In one of his newer videos “How Tamil people pronounce” Shan mimics the older generation’s pronunciations of English words. People laughed and enjoyed the video but again some of his viewers were offended and got defensive he says. He says his intent isn’t to poke fun. Shan says those who are offended need to teach their parents to pronounce English words the right way instead of making fun of them for not saying it right. In 2017, the comedian received a Tamil award in Montreal for promoting Tamil culture through entertainment.

3.) DAVID BILLA COMEDY

 

David Amirthapalan, popularly known as David Billa, initially gained fame through Vine by mimicking his Tamil father. His short clips exploded within the Tamil community after his viewers started relating to his Vines. He says all his YouTube videos are inspired by real situations and random scenarios that occur in the Sri Lankan Tamil household.

“The things my dad does irritates me so I started to create videos inspired by him.  And people started saying ‘Oh my god, that’s my dad.’ I then realized it’s not just my dad, about three quarters of Tamil fathers are the same,” Amirthapalan says.

In his videos, Amirthapalan’s speaks the Jaffna Tamil dialect. A dialect native to the Jaffna peninsula and spoken predominantly in the North of Sri Lanka. An accent he says is appreciated by his older audience.

“I had a parent tell me that their five-year-old son was in his room acting and speaking Tamil like me. Which is great, I’m happy to hear that.  In a way my videos are motivating young Tamils to speak in our Tamil dialect and not the Indian Tamil dialect,” he says.

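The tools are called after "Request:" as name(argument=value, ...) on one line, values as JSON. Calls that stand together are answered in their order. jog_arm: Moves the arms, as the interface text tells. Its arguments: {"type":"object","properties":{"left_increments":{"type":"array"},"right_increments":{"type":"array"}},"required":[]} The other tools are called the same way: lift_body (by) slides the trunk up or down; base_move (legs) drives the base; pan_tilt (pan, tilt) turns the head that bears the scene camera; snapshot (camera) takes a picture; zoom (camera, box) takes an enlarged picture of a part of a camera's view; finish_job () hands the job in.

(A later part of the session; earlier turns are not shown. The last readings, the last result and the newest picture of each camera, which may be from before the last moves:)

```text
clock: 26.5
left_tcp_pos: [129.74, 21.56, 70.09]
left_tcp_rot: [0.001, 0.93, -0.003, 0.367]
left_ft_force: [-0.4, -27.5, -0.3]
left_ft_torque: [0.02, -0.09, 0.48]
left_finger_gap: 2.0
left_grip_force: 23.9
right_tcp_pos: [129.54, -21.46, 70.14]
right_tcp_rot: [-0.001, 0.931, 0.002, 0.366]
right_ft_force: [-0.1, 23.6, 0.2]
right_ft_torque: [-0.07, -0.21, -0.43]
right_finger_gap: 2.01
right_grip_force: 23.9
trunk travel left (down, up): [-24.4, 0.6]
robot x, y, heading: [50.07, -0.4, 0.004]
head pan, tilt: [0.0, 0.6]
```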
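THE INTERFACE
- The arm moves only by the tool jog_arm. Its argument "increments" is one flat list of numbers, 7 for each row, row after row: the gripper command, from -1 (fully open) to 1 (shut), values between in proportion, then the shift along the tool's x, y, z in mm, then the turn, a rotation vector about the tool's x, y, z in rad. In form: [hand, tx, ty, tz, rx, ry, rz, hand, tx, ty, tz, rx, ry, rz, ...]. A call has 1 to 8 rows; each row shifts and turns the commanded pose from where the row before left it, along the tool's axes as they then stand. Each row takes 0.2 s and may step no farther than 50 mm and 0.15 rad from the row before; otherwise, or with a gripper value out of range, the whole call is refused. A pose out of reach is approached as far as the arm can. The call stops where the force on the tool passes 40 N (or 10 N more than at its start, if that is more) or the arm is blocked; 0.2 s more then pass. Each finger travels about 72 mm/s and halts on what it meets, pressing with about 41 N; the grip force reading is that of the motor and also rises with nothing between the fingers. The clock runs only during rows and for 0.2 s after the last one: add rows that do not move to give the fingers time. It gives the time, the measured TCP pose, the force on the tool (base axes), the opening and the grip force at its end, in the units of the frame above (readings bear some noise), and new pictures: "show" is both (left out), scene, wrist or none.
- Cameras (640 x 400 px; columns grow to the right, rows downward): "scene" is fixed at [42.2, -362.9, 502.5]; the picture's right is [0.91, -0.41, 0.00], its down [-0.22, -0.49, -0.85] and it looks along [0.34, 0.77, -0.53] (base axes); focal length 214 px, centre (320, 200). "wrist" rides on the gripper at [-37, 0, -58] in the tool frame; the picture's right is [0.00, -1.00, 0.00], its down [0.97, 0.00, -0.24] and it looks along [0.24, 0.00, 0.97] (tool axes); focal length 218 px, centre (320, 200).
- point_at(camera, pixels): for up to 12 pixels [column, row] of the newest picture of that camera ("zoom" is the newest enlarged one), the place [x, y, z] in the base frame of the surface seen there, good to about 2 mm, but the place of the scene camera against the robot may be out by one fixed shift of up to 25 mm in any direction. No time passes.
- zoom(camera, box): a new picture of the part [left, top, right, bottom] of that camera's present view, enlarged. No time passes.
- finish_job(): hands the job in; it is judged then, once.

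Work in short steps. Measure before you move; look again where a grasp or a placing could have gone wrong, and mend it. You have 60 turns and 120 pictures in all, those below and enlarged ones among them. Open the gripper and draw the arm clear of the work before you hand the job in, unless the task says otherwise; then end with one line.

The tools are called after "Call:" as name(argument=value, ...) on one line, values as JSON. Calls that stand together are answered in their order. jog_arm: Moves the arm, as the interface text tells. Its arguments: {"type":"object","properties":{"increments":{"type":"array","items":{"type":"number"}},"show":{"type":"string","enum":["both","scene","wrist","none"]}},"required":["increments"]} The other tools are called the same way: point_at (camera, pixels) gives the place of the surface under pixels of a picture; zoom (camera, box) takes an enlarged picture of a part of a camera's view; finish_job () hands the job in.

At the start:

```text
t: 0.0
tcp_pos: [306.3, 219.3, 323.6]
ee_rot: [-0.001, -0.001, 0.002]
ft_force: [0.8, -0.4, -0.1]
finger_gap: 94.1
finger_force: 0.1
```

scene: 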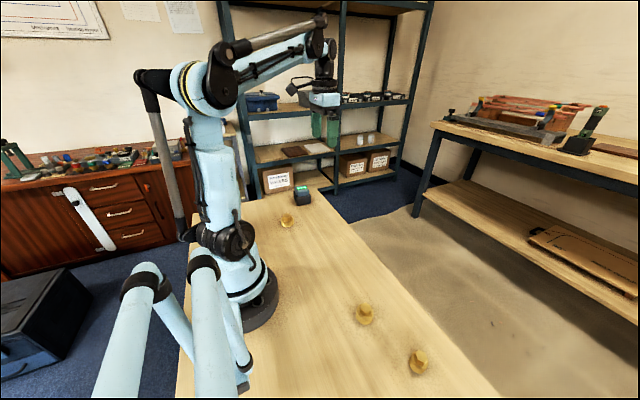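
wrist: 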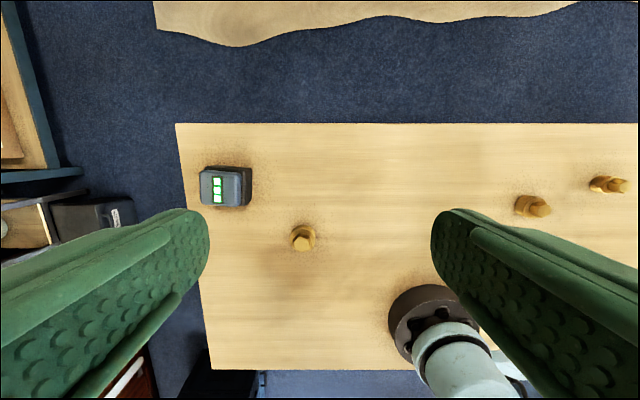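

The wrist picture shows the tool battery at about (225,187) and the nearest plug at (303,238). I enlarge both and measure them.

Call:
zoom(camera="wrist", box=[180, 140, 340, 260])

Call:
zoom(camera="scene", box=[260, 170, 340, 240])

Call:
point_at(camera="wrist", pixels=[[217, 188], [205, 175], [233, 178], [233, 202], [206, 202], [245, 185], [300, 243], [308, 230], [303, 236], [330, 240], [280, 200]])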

Amirthapalan also hosts events. He says a few organizers have asked him to speak the Indian Tamil dialect during the event. They tell him his native dialect is great but prefer the Indian dialect, he says.

“I simply tell them to find another host,” he says. “My goal is to ensure the Jaffna Tamil doesn’t die, our accent is unique.”

Comedy doesn’t require picket signs, megaphones and a lot of people shouting in unity. As long as the laughs are not random and are created with a strong point of view, huge strides can be made.